Crime Control and Due Process
If we did not have due process in the US, people in positions of power, could manipulate the system for their own personal or political gain and railroad the innocent off to prison (Packer, 1964). Both models do share common beliefs, for instance, they both look for proof beyond a reasonable doubt. The common goal of both models of criminal justice is to convict the guilty and set the innocent free. Crime control and due process share four common values which are, crime should only be defined by law, crime should lead to some form of legal intervention, criminal justice system power should be legally limited, and criminal justice system should be adversarial (Packer, 1964). Some of the differences between the due process model and the crime control model are that the due process model perceives that people are innocent until proven guilty in a court of law. The crime control model believes that the people that are arrested are guilty and need to be punished (2012, 09).
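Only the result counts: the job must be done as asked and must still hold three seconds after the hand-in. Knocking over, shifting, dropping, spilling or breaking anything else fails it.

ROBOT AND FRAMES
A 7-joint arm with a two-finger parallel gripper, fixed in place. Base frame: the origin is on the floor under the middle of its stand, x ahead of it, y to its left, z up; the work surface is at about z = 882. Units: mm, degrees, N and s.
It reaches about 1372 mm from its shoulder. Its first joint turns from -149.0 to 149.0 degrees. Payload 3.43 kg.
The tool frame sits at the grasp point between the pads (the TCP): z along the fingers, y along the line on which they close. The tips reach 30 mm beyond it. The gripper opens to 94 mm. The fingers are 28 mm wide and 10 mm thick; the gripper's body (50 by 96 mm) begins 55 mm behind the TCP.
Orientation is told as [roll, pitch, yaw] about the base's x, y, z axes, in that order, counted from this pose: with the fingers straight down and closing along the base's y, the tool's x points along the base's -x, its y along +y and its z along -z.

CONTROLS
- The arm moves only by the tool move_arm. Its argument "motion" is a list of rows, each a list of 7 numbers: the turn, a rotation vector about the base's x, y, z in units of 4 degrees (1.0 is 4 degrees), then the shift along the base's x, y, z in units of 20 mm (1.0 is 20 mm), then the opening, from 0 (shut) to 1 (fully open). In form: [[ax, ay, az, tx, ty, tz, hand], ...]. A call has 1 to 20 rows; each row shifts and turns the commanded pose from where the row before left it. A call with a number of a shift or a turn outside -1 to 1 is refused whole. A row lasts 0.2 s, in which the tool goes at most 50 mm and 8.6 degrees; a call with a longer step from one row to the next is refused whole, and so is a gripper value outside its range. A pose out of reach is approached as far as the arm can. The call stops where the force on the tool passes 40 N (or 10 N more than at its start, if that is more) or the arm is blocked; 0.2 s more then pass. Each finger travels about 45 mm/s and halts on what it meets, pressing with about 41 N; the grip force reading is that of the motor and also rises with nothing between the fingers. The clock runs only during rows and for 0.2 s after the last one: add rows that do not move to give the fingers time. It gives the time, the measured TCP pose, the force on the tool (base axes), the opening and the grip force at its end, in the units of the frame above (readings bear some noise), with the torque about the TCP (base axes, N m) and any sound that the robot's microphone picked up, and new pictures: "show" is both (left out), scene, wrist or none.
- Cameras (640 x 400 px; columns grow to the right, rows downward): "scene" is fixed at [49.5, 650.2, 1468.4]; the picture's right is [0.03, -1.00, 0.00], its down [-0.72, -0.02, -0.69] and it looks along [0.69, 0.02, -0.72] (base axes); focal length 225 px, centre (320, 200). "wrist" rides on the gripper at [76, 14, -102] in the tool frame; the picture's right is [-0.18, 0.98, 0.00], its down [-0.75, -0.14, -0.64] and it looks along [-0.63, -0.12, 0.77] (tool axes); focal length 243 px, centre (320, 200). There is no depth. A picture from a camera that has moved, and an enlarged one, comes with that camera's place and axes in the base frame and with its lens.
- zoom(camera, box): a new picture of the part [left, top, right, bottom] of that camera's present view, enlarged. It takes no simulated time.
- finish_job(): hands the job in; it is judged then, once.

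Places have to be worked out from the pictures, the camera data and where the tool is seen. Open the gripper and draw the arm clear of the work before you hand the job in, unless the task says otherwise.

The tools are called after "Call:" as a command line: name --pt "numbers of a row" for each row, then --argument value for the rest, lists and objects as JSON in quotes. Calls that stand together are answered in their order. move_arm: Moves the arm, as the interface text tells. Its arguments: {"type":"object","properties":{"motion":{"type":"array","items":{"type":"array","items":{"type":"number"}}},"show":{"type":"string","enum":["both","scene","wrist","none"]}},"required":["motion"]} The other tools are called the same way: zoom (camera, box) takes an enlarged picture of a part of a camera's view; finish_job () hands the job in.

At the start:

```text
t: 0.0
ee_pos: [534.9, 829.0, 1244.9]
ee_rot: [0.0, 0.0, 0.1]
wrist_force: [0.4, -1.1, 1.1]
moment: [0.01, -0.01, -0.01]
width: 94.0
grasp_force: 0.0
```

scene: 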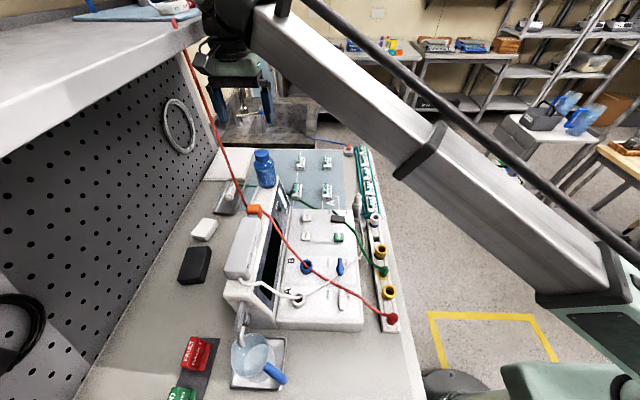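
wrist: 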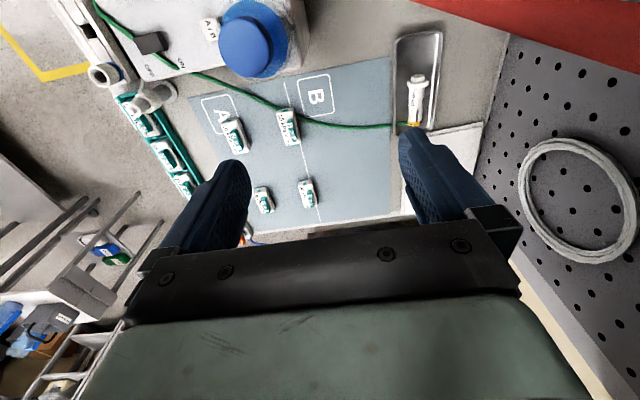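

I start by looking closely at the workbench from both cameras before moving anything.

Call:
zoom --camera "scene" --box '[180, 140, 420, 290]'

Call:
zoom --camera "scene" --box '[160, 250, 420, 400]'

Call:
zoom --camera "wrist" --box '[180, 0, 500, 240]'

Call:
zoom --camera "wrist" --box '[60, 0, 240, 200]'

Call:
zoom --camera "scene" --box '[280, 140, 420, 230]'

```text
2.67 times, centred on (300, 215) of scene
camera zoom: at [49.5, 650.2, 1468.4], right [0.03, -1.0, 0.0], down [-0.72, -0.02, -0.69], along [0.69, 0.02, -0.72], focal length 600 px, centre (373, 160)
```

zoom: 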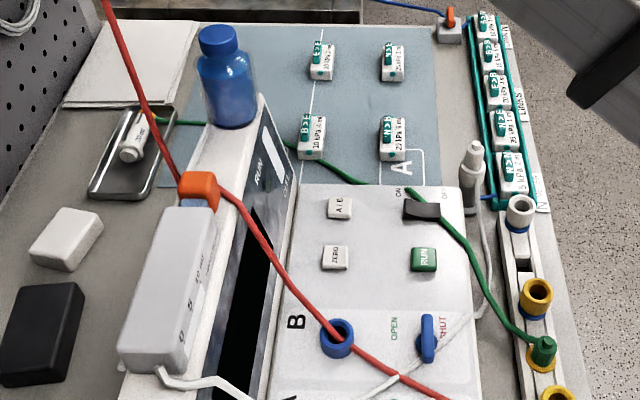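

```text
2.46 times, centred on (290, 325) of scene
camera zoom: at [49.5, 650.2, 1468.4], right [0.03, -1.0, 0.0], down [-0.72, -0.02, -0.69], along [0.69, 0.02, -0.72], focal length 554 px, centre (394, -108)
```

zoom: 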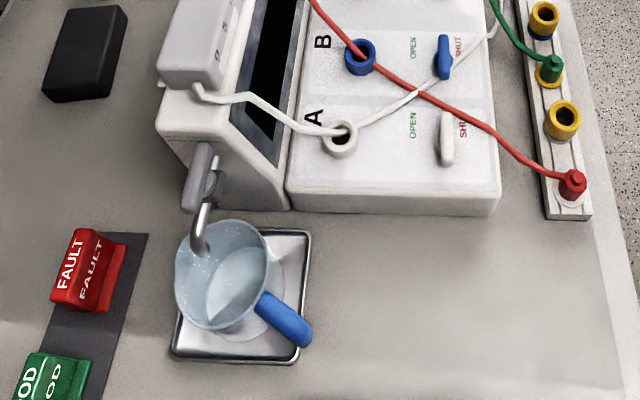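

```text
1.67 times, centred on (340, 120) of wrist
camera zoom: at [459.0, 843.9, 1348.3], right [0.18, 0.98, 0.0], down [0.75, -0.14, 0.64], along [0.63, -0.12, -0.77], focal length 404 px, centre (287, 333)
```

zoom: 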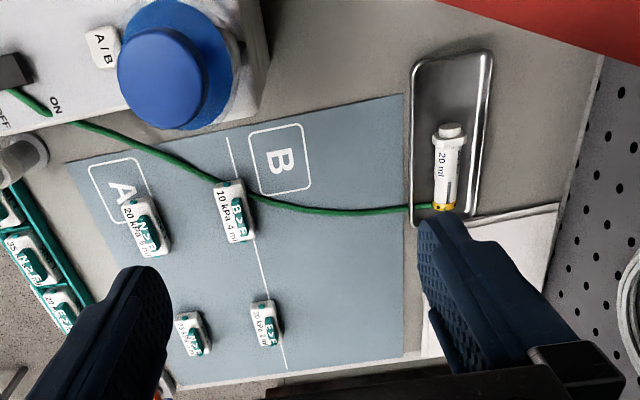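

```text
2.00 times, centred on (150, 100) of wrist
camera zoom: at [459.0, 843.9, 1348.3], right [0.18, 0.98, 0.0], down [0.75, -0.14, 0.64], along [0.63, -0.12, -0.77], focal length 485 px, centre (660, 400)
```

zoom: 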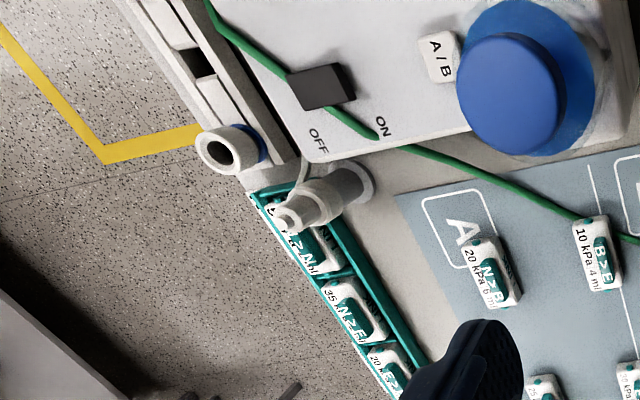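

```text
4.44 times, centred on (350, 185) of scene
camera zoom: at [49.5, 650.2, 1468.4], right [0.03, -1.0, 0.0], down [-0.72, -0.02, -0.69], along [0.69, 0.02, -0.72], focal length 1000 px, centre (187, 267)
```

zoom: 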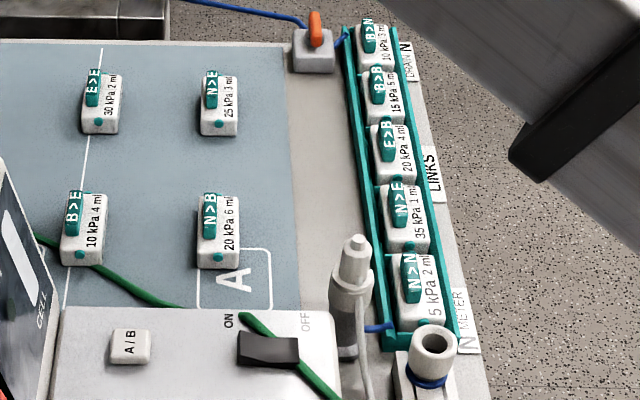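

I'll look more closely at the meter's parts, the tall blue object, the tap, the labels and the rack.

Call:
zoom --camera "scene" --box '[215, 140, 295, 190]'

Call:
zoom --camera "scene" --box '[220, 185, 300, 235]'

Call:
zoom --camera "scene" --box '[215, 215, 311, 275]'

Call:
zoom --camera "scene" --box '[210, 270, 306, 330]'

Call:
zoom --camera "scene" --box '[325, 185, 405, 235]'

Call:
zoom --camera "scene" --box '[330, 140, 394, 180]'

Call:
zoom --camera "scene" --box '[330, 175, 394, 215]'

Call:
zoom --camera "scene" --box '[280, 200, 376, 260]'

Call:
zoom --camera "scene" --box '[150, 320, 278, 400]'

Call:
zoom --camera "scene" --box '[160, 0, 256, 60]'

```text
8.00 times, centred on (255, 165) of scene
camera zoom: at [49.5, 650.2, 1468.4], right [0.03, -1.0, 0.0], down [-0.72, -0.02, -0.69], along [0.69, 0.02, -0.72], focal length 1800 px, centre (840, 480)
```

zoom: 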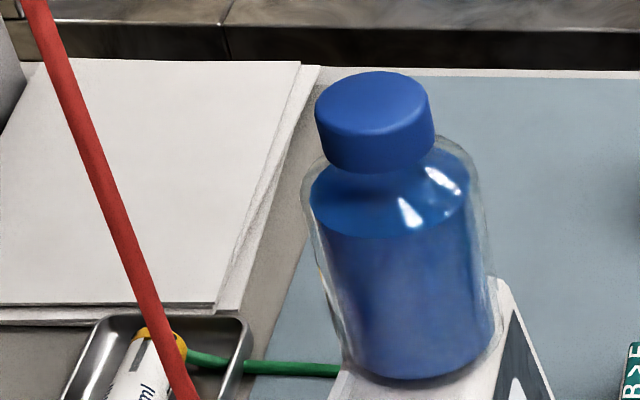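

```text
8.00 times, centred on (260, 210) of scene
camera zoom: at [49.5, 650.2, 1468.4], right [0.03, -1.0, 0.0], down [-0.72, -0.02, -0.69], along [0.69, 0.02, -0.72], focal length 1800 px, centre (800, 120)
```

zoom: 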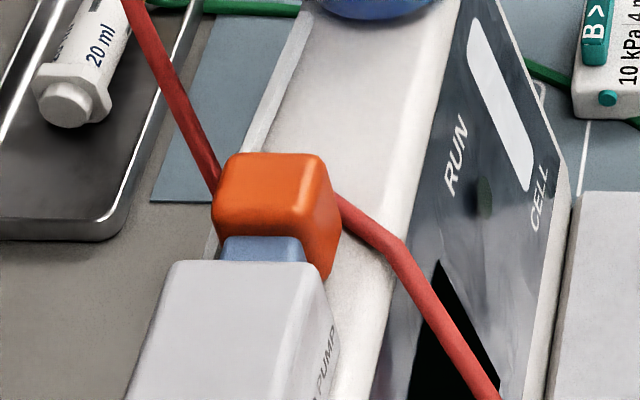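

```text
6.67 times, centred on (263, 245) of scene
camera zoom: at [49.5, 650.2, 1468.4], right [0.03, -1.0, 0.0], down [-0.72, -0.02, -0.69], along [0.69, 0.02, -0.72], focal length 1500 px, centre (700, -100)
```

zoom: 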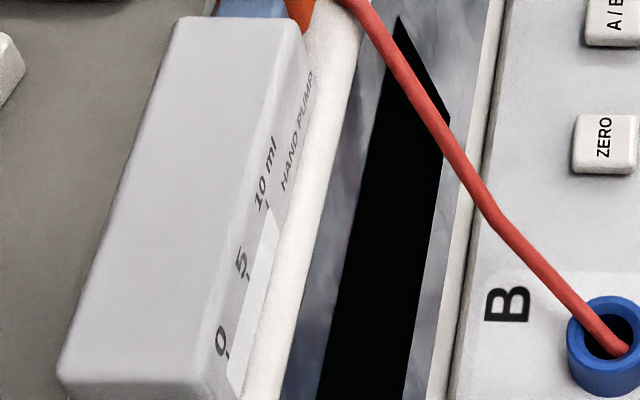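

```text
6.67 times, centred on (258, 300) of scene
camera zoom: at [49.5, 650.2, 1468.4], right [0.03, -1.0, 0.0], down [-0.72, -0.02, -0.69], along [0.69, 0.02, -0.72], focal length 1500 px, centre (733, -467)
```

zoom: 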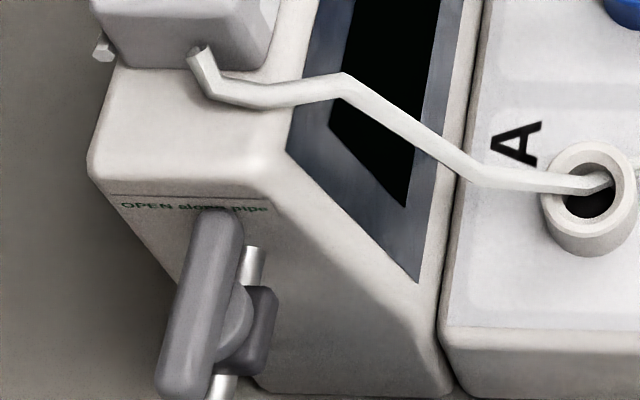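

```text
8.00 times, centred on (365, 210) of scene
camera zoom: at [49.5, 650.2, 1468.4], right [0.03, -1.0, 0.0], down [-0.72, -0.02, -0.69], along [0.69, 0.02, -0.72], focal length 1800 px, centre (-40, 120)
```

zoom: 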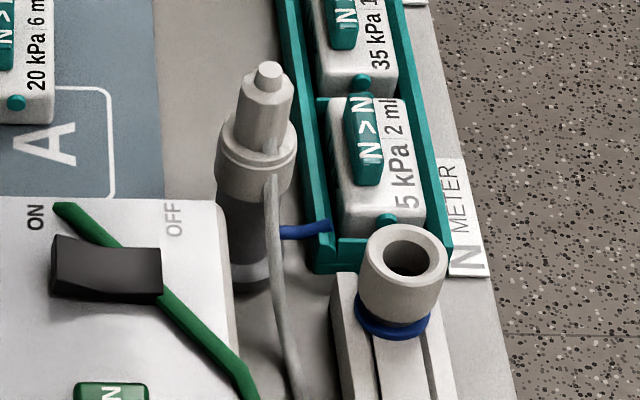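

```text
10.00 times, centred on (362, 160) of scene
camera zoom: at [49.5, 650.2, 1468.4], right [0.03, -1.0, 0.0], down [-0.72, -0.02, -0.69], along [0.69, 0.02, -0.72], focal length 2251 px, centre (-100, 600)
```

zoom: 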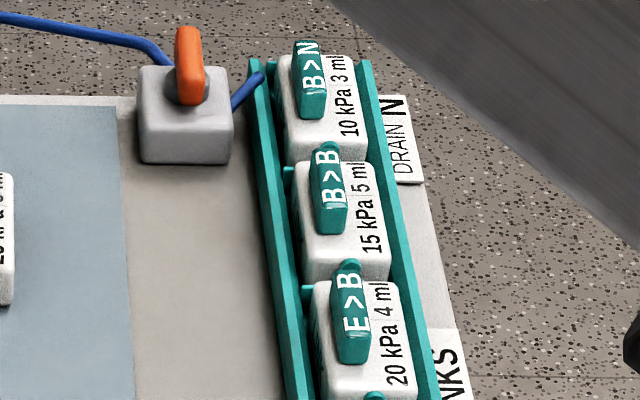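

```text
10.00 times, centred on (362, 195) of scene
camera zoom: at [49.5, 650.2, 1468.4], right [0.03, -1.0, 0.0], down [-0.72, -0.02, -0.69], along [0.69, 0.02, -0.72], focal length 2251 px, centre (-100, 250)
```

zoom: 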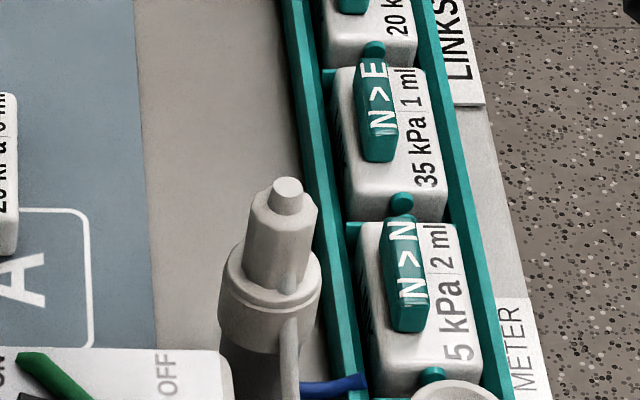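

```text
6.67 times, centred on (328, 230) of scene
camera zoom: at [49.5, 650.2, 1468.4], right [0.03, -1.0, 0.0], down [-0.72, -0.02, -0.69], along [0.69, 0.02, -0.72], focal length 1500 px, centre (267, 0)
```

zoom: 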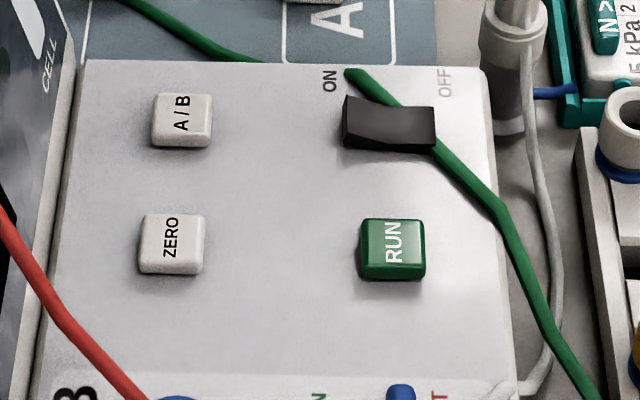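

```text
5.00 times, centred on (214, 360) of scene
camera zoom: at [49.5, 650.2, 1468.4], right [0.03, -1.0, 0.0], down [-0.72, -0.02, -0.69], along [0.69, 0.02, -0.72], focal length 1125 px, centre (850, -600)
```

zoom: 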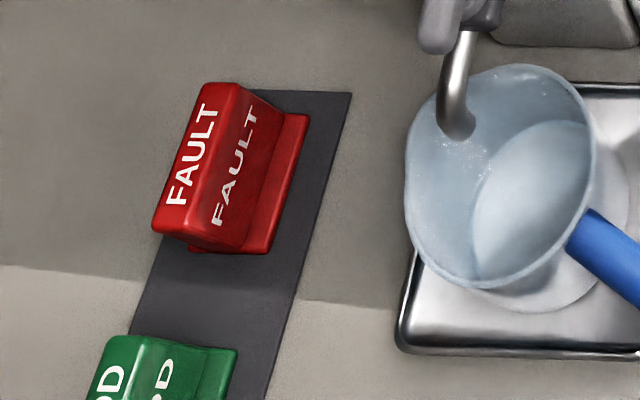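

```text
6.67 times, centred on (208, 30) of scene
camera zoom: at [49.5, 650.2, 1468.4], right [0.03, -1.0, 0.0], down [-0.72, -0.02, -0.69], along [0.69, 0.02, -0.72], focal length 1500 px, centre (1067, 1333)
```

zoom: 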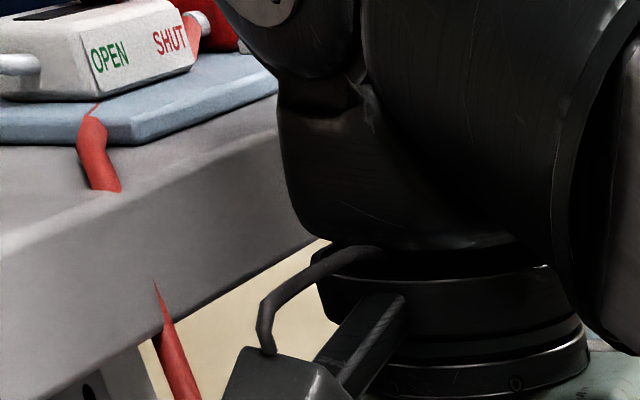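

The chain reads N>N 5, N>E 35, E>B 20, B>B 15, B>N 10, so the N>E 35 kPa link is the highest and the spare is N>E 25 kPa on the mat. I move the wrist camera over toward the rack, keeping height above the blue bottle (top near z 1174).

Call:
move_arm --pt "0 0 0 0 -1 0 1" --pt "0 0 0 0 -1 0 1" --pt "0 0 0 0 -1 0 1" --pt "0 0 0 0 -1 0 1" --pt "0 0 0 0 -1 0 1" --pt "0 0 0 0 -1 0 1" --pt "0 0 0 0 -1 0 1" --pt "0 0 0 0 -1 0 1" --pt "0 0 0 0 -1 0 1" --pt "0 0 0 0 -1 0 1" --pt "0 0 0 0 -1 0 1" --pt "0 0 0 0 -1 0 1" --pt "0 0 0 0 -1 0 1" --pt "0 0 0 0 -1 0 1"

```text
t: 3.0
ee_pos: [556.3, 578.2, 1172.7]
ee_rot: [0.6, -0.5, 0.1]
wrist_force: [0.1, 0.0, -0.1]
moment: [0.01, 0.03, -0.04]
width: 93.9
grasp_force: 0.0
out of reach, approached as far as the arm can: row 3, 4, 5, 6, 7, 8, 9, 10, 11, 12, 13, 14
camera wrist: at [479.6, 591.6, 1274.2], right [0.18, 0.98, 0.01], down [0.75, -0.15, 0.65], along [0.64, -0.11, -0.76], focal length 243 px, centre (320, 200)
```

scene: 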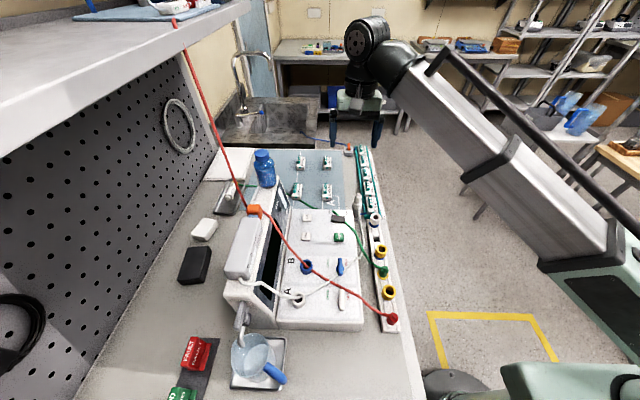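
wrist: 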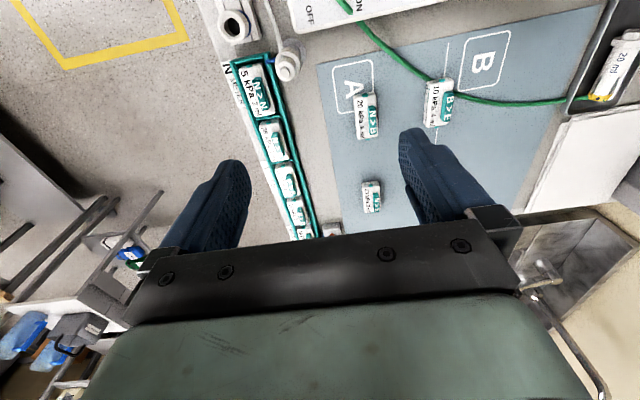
Another difference with both models is that due process believes that policing within the criminal justice system is necessary to preserving justice within society. Unlike the crime control model which believes that arresting people, and going through the process that is in place in the criminal justice system, has a negative effect and slows down the process. One more difference is the due process model believes in the rights of the defendants and proving their guilt is essential to keep the government in control. In contrast the crime control model believes that the rights of the defendant cost too much and the criminal justice system should be spending more money on recruiting police officers and building prisons (2012, 09). The due process model is the belief that an individual cannot be deprived of life, liberty, or property without proper legal processes and safeguards and any person that is charged with a crime is required to have their rights protected by the criminal justice system. However the crime control model for law enforcement is based on the notion of the absolute reliability of police fact-finding, and treats arrestees as if they are already found guilty (2012, 09).
Both models have been shaping criminal justice policy and procedures for years and both have some differences, as well as similarities good and bad.